[Begin Data section]
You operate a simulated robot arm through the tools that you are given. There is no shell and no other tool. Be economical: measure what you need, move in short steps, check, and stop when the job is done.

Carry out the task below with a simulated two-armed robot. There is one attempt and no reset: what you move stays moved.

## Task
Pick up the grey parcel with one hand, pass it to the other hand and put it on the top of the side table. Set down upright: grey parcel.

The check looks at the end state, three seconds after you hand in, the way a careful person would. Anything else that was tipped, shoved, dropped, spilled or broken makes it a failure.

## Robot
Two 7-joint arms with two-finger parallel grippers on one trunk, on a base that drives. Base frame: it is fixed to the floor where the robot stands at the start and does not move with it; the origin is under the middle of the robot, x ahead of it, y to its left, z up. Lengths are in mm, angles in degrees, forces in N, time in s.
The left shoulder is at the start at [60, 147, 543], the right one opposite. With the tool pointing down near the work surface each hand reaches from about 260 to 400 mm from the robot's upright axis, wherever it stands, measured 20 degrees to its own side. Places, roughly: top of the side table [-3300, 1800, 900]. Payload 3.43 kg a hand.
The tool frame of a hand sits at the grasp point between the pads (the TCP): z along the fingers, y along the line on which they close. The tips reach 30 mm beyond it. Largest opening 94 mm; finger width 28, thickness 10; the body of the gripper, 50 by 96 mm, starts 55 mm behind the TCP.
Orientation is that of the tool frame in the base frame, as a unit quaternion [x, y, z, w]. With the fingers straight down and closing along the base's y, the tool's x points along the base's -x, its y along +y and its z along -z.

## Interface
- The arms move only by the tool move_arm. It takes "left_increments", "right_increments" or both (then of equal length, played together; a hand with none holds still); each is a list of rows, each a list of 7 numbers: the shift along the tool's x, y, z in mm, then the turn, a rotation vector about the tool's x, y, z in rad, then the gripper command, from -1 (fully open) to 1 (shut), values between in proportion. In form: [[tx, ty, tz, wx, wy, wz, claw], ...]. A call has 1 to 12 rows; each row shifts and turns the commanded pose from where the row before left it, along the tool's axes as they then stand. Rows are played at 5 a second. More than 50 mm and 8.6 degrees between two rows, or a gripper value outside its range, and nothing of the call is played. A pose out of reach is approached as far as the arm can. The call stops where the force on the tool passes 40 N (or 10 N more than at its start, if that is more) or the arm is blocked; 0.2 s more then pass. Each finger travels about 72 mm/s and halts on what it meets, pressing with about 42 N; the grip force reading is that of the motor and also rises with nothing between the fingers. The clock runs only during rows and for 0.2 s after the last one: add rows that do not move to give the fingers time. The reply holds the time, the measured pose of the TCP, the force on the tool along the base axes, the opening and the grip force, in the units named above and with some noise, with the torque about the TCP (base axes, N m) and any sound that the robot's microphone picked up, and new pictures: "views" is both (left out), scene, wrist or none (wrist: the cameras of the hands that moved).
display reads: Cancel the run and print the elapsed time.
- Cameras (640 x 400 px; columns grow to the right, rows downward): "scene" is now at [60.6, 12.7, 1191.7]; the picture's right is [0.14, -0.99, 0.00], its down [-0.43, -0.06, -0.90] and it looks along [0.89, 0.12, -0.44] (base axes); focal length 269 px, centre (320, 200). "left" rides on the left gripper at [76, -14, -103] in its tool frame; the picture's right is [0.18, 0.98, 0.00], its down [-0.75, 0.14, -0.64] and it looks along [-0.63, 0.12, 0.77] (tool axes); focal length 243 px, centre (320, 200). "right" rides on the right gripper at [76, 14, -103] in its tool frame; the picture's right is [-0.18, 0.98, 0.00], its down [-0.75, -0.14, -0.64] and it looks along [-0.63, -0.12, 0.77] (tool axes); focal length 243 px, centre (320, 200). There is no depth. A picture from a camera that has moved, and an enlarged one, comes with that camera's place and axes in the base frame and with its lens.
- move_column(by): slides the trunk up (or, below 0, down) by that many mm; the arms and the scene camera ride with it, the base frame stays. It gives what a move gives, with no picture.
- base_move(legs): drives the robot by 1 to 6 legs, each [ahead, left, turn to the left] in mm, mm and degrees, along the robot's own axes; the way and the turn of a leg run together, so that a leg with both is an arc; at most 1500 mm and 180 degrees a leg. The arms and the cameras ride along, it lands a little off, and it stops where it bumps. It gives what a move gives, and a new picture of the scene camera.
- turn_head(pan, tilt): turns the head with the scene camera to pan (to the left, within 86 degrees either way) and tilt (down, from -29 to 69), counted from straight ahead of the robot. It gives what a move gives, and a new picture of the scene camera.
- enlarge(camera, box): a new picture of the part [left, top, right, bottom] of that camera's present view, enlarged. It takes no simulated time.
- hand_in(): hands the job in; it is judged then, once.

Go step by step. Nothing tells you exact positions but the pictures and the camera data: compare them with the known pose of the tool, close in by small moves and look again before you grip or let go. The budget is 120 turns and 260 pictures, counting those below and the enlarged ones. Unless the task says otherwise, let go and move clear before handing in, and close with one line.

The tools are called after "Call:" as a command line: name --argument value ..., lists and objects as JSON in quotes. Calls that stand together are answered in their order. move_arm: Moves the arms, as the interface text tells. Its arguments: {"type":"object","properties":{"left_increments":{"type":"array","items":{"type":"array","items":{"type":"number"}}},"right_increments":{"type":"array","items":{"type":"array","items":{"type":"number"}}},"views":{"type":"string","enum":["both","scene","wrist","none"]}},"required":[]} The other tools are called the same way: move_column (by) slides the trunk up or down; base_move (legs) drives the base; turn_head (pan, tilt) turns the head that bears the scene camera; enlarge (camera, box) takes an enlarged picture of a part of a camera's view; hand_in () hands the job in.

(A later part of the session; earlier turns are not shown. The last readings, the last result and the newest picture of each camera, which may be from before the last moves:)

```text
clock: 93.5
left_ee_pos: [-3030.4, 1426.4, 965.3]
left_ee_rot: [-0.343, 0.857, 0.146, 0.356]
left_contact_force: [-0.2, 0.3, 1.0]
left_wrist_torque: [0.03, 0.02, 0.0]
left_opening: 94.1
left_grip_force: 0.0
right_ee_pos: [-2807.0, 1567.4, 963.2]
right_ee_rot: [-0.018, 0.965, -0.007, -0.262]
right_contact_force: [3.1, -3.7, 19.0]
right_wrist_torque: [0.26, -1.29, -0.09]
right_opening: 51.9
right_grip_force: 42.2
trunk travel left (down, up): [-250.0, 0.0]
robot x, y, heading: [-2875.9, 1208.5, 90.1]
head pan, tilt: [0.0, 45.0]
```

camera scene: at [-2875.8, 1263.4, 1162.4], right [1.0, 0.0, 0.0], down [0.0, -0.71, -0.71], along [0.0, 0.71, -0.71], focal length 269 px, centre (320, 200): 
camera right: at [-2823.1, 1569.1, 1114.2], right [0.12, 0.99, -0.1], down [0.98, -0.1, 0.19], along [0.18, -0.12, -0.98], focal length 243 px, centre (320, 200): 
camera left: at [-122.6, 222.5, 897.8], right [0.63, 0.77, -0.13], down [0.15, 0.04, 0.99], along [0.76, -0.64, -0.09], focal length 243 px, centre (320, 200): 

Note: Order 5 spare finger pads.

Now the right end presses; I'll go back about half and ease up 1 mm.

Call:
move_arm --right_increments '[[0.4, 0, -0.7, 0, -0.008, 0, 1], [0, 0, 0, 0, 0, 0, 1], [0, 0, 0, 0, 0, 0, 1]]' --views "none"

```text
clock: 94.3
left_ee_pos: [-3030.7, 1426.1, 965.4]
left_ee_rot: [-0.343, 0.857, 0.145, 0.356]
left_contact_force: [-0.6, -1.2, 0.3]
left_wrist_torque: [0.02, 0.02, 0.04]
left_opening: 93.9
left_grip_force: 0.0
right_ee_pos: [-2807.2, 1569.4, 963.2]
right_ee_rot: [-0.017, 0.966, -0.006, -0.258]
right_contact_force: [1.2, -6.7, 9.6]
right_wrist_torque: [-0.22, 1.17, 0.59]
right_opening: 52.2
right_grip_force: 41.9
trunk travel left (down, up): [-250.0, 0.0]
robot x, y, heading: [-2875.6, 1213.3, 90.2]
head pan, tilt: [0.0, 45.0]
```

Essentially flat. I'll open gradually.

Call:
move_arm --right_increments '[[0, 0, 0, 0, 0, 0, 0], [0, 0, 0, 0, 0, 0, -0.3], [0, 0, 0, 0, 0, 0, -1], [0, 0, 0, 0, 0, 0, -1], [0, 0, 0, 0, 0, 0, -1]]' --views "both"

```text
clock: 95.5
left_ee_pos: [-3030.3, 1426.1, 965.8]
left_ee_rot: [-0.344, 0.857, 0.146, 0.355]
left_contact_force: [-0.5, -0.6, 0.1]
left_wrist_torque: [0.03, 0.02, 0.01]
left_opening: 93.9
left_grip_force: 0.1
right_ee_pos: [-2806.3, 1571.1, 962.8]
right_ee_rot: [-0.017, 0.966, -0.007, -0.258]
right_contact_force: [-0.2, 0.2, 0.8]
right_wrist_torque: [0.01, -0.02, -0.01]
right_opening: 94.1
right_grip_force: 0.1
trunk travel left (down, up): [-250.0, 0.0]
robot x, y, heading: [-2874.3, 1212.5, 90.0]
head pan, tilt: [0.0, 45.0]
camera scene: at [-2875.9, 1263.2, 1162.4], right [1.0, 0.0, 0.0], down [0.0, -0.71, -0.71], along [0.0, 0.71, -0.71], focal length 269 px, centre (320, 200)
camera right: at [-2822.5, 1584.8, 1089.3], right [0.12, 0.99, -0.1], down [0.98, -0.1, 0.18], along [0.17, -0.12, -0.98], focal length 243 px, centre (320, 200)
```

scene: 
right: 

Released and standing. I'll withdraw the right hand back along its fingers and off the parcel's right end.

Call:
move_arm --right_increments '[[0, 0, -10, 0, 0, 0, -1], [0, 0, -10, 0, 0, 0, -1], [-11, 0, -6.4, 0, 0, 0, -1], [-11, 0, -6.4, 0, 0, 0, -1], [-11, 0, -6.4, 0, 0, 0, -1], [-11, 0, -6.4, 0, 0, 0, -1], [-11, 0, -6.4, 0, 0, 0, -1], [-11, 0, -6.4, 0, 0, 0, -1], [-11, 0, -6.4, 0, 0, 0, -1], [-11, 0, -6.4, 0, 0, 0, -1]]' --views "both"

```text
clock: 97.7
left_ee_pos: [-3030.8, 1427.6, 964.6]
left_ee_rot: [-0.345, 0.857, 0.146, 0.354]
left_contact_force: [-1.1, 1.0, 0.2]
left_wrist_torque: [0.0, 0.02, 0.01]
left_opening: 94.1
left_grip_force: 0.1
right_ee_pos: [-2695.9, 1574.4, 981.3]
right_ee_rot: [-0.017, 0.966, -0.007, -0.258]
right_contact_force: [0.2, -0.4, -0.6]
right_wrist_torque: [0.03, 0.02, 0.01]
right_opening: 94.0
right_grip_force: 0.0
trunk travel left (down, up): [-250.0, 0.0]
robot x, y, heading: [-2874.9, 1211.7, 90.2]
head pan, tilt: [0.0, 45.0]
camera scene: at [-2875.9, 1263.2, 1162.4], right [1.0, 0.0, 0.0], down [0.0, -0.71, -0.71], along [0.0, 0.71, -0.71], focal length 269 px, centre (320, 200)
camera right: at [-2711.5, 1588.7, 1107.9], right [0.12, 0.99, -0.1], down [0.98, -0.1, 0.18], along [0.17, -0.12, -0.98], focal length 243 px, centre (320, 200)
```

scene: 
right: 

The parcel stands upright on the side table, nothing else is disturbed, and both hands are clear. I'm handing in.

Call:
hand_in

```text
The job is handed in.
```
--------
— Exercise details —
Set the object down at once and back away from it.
[End Data section]
— Exercise details —
Starting at the first line of the listing, retype every line up to and including the one with "The tool frame of".

— Exercise answer —
You operate a simulated robot arm through the tools that you are given. There is no shell and no other tool. Be economical: measure what you need, move in short steps, check, and stop when the job is done.

Carry out the task below with a simulated two-armed robot. There is one attempt and no reset: what you move stays moved.

## Task
Pick up the grey parcel with one hand, pass it to the other hand and put it on the top of the side table. Set down upright: grey parcel.

The check looks at the end state, three seconds after you hand in, the way a careful person would. Anything else that was tipped, shoved, dropped, spilled or broken makes it a failure.

## Robot
Two 7-joint arms with two-finger parallel grippers on one trunk, on a base that drives. Base frame: it is fixed to the floor where the robot stands at the start and does not move with it; the origin is under the middle of the robot, x ahead of it, y to its left, z up. Lengths are in mm, angles in degrees, forces in N, time in s.
The left shoulder is at the start at [60, 147, 543], the right one opposite. With the tool pointing down near the work surface each hand reaches from about 260 to 400 mm from the robot's upright axis, wherever it stands, measured 20 degrees to its own side. Places, roughly: top of the side table [-3300, 1800, 900]. Payload 3.43 kg a hand.
The tool frame of a hand sits at the grasp point between the pads (the TCP): z along the fingers, y along the line on which they close. The tips reach 30 mm beyond it. Largest opening 94 mm; finger width 28, thickness 10; the body of the gripper, 50 by 96 mm, starts 55 mm behind the TCP.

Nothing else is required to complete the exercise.